[Records of tool sessions]
━━━━

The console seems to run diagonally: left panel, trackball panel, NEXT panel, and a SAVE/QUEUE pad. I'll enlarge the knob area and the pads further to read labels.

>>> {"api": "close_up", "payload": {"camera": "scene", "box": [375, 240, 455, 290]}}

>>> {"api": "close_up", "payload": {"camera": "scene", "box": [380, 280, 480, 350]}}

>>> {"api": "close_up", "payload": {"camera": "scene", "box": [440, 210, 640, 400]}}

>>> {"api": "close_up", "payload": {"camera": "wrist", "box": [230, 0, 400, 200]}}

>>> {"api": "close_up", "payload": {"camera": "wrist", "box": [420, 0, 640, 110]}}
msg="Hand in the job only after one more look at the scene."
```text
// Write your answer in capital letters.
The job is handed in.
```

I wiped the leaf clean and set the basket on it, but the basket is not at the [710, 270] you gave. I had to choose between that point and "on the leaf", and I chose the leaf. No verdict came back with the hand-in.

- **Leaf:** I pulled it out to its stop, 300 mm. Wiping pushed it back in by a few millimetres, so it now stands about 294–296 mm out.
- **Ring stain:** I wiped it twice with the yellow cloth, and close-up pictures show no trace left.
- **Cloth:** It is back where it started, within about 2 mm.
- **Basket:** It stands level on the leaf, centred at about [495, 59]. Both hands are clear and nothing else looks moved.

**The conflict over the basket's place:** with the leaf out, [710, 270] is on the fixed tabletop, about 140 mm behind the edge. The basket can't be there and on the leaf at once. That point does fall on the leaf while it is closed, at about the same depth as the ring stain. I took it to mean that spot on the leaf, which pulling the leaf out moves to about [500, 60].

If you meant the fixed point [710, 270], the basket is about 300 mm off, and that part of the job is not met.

━━━━

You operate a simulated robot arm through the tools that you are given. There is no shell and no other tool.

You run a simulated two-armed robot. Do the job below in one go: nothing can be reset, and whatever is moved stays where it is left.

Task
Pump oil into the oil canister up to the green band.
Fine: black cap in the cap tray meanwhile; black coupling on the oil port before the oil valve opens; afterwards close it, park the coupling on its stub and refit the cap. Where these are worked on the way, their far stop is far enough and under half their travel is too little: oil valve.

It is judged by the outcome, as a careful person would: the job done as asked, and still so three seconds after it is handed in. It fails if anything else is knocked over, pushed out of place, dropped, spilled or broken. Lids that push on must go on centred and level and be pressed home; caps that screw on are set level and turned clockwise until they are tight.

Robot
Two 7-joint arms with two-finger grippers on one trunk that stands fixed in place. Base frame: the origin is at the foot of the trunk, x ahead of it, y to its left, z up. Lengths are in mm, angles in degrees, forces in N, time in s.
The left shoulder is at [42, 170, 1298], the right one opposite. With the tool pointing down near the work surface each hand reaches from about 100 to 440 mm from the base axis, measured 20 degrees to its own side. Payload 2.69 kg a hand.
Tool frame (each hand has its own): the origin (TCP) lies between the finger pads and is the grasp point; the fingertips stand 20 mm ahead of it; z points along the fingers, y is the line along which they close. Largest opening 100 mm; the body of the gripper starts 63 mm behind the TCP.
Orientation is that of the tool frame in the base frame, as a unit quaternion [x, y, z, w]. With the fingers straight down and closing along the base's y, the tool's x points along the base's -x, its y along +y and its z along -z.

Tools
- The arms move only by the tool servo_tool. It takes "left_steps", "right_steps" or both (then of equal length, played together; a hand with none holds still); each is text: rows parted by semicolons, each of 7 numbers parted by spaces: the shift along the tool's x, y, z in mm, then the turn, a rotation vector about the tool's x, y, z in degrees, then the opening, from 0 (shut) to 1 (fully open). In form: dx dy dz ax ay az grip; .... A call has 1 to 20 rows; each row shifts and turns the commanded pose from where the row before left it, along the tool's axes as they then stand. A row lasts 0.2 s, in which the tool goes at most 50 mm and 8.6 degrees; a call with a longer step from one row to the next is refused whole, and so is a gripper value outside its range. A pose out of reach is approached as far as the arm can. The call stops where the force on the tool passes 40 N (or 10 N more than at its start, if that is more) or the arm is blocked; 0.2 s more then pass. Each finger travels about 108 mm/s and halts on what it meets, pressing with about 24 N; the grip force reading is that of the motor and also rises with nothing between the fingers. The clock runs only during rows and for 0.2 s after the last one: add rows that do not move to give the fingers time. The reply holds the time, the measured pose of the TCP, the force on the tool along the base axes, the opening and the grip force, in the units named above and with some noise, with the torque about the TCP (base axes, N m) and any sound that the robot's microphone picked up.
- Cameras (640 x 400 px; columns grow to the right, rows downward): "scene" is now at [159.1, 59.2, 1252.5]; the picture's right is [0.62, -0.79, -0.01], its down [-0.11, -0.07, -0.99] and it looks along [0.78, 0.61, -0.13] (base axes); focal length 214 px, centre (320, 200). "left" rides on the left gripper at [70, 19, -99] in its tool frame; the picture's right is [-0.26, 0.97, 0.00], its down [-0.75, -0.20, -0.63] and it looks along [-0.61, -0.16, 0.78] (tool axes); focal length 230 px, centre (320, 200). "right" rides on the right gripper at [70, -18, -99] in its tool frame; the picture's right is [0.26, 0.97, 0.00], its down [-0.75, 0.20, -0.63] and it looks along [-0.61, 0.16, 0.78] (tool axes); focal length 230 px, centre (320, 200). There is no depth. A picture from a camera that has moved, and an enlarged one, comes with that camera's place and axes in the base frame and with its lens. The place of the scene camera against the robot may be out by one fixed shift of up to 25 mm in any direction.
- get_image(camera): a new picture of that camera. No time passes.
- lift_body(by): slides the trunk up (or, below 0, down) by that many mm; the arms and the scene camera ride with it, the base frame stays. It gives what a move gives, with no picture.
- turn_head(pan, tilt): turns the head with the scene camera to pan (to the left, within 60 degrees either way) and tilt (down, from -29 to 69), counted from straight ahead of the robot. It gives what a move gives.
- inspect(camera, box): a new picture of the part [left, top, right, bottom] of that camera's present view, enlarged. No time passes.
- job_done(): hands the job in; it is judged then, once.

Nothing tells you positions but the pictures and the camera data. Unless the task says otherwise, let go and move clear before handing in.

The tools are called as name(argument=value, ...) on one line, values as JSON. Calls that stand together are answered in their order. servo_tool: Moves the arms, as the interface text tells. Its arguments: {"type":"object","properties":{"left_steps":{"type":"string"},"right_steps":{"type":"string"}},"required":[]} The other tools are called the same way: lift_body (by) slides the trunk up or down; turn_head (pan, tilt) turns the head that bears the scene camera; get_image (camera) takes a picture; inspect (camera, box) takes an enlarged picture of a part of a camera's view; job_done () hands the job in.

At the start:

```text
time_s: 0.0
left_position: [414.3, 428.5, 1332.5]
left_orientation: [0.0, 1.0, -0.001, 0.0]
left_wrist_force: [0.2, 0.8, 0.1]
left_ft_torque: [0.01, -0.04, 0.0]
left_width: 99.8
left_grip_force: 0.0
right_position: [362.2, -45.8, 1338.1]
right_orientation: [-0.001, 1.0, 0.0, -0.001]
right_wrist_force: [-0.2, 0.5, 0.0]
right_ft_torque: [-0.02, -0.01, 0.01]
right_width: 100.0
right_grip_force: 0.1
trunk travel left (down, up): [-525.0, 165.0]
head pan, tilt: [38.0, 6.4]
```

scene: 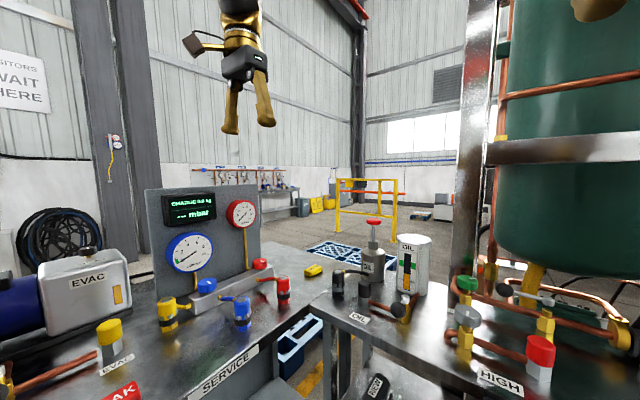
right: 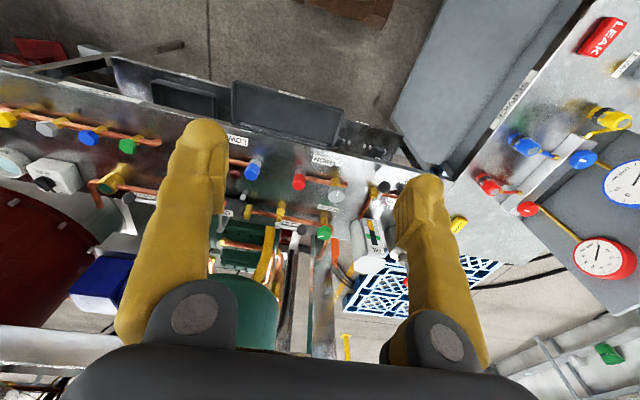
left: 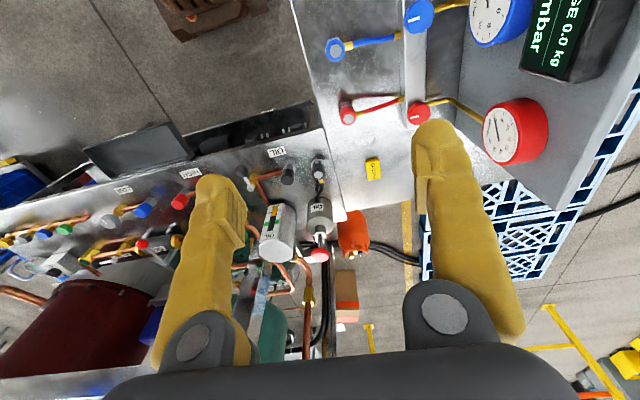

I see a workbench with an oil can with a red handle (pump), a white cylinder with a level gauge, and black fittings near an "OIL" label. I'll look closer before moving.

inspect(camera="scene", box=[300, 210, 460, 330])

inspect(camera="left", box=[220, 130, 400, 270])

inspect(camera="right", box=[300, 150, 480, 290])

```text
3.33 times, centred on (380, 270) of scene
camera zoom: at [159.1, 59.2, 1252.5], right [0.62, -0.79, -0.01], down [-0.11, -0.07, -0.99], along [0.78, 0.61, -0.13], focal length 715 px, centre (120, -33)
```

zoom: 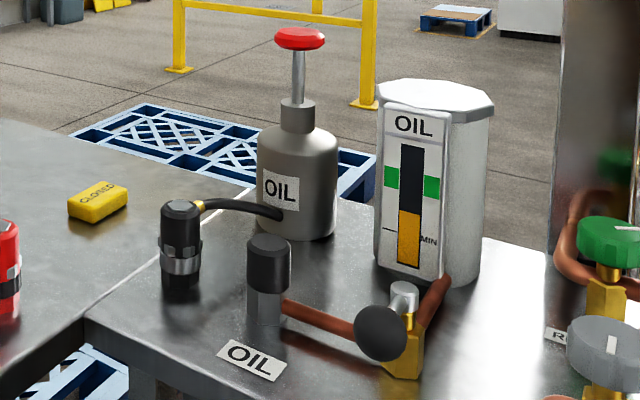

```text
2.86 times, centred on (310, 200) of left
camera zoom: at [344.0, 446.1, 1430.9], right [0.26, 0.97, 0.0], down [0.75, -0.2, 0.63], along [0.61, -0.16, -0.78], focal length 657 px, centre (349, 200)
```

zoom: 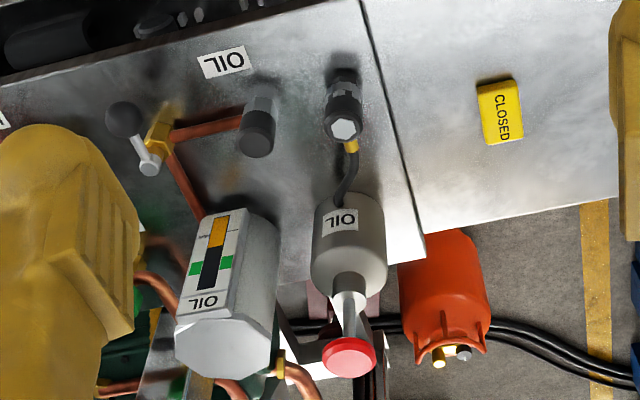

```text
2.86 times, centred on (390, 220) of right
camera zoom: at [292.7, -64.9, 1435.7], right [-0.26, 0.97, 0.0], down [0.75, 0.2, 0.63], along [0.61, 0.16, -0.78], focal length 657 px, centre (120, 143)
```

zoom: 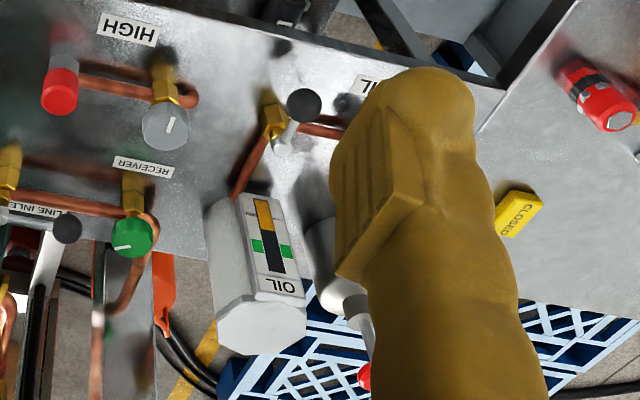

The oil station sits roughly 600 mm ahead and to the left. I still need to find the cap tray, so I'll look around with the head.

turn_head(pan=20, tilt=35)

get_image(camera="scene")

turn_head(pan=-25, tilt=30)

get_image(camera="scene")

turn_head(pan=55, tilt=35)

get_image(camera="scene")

━━━━

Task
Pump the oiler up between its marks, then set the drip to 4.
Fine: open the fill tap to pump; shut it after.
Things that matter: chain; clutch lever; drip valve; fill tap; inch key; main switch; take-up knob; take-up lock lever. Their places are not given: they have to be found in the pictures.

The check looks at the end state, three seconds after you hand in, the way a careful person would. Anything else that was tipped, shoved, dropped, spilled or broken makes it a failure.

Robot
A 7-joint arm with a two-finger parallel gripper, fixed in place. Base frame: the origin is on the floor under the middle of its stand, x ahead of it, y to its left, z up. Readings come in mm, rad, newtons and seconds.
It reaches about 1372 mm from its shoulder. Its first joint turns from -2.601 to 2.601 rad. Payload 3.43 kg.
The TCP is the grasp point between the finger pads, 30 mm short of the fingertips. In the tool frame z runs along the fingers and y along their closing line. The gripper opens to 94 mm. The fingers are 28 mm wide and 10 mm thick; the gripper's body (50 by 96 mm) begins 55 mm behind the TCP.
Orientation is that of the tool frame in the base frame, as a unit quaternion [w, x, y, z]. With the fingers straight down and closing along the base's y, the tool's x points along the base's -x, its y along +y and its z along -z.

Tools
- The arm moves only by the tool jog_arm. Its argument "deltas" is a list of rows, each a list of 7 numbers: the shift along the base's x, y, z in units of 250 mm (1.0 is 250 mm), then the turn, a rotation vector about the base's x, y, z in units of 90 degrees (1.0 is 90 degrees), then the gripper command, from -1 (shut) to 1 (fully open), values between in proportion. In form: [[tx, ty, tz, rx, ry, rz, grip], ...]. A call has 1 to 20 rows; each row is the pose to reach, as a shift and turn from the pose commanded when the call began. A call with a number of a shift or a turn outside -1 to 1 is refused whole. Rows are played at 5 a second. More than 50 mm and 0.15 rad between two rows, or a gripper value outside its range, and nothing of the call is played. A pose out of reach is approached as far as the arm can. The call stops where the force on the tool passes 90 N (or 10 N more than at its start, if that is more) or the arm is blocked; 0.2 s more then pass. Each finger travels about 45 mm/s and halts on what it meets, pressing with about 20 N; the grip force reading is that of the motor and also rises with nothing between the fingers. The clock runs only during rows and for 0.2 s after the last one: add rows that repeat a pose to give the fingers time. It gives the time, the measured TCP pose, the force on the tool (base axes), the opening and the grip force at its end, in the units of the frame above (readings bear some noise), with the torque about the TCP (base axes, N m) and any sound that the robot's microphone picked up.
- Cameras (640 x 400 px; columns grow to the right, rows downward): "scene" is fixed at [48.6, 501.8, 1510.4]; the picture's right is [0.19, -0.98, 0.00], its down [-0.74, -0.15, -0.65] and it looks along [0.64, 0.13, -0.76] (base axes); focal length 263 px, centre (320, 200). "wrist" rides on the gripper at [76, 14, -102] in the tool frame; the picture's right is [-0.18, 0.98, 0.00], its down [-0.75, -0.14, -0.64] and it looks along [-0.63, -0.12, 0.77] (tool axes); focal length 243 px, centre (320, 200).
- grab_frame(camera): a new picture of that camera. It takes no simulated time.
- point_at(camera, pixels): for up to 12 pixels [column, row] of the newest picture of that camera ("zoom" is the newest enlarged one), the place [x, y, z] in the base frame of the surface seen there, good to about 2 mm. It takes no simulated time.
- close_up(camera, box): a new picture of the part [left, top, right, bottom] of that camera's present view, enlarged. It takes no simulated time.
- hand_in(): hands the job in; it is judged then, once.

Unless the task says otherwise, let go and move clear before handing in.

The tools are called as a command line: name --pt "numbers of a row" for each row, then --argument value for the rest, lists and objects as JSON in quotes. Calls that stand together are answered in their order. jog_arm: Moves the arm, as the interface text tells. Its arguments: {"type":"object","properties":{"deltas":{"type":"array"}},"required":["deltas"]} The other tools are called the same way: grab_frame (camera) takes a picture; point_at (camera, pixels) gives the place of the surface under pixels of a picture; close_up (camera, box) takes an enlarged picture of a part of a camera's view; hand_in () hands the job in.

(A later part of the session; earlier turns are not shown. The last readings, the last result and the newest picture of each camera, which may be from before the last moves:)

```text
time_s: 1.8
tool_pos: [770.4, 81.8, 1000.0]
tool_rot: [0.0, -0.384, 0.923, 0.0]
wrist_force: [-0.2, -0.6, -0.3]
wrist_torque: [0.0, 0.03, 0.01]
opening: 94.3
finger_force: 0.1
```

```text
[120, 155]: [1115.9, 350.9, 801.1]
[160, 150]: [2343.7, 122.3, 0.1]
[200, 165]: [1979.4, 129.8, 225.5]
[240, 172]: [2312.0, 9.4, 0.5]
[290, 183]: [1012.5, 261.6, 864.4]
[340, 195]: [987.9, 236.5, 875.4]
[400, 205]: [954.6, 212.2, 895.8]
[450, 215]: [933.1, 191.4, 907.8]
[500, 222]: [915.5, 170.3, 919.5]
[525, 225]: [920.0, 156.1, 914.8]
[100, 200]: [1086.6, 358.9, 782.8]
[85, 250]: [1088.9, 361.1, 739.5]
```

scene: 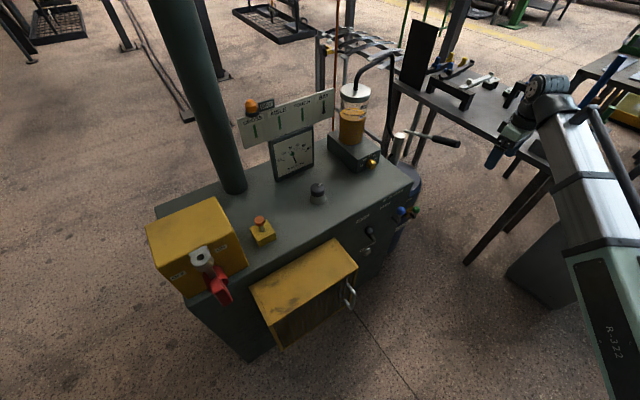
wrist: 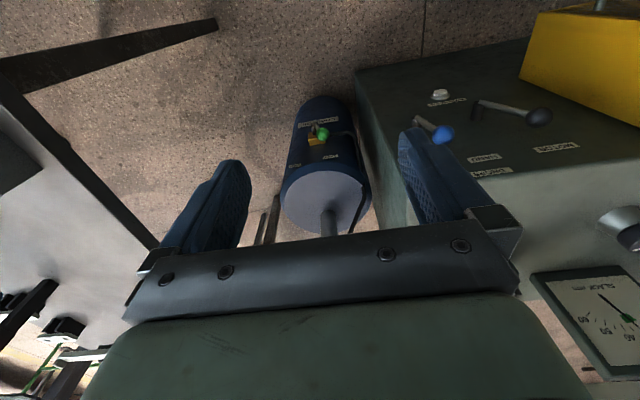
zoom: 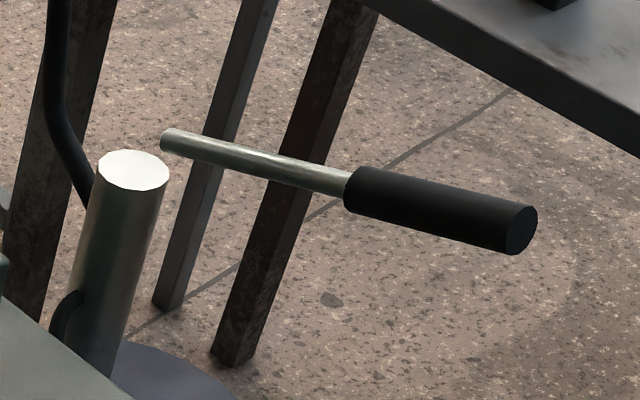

━━━━

Continue the excerpt to read from where it stops.

> EXCERPT TO READ:
━━━━

10. If you are so contentious, your own thoughts shall now
prove your master. You must not allow any time to intervene between delivery
and intercourse. You must not say, "If a woman conceive seed and bear a
man child, then she shall be unclean seven days; as in the days of the
separation of her sickness shall she be unclean. And in the eighth day the
flesh of his foreskin shall be circumcised. And she shall continue in the blood
of her purifying three and thirty days. She shall touch no hallowed thing,"
and so forth. On your showing, Joseph must at once approach, her, and be
subject to Jeremiah's Jeremiah 5:8 reproof, "They were as mad horses in
respect of women: every one neighed after his neighbour's wife."
Otherwise, how can the words stand good, "he knew her not, till she had
brought forth a son," if he waits after the time of another purifying has
expired, if his lust must brook another long delay of forty days? The mother
must go unpurged from her child-bed taint, and the wailing infant be attended to
by the midwives, while the husband clasps his exhausted wife. Thus forsooth
must their married life begin so that the Evangelist may not be convicted of
falsehood. But God forbid that we should think thus of the Saviour's mother and
of a just man. No midwife assisted at His birth; no women's officiousness
intervened. With her own hands she wrapped Him in the swaddling clothes,
herself both mother and midwife, Luke 2:7 "and laid Him," we are
told, "in a manger, because there was no room for them in the inn"; a
statement which, on the one hand, refutes the ravings of the apocryphal
accounts, for Mary herself wrapped Him in the swaddling clothes, and on the
other makes the voluptuous notion of Helvidius impossible, since there was no
place suitable for married intercourse in the inn.

━━━━

> THE ANSWER:
11. An ample reply has now been given to what he advanced
respecting the words before they came together, and he knew her not till she
had brought forth a son. I must now proceed, if my reply is to follow the order
of his argument, to the third point. He will have it that Mary bore other sons,
and he quotes the passage, "And Joseph also went up to the city of David
to enroll himself with Mary, who was betrothed to him, being great with child.
And it came to pass, while they were there, the days were fulfilled that she
should be delivered, and she brought forth her first-born son." From this
he endeavours to show that the term first-born is inapplicable except to a
person who has brothers, just as he is called only begotten who is the only son
of his parents.
12. Our position is this: Every only begotten son is a
first-born son, but not every first-born is an only begotten. By first-born we
understand not only one who is succeeded by others, but one who has had no
predecessor. Numbers 18:15 "Everything," says the Lord to Aaron,
"that opens the womb of all flesh which they offer unto the Lord, both of
man and beast, shall be yours: nevertheless the first born of man shall you
surely redeem, and the firstling of unclean beasts shall you redeem." The
word of God defines first-born as everything that opens the womb. Otherwise, if
the title belongs to such only as have younger brothers, the priests cannot
claim the firstlings until their successors have been begotten, lest, perchance,
in case there were no subsequent delivery it should prove to be the first-born
but not merely the only begotten. Numbers 18:16 "And those that are to be
redeemed of them from a month old shall you redeem, according to your
estimation for the money of five shekels, after the shekel of the sanctuary
(the same is twenty gerahs). But the firstling of an ox, or the firstling of a
sheep, or the firstling of a goat, you shall not redeem; they are holy."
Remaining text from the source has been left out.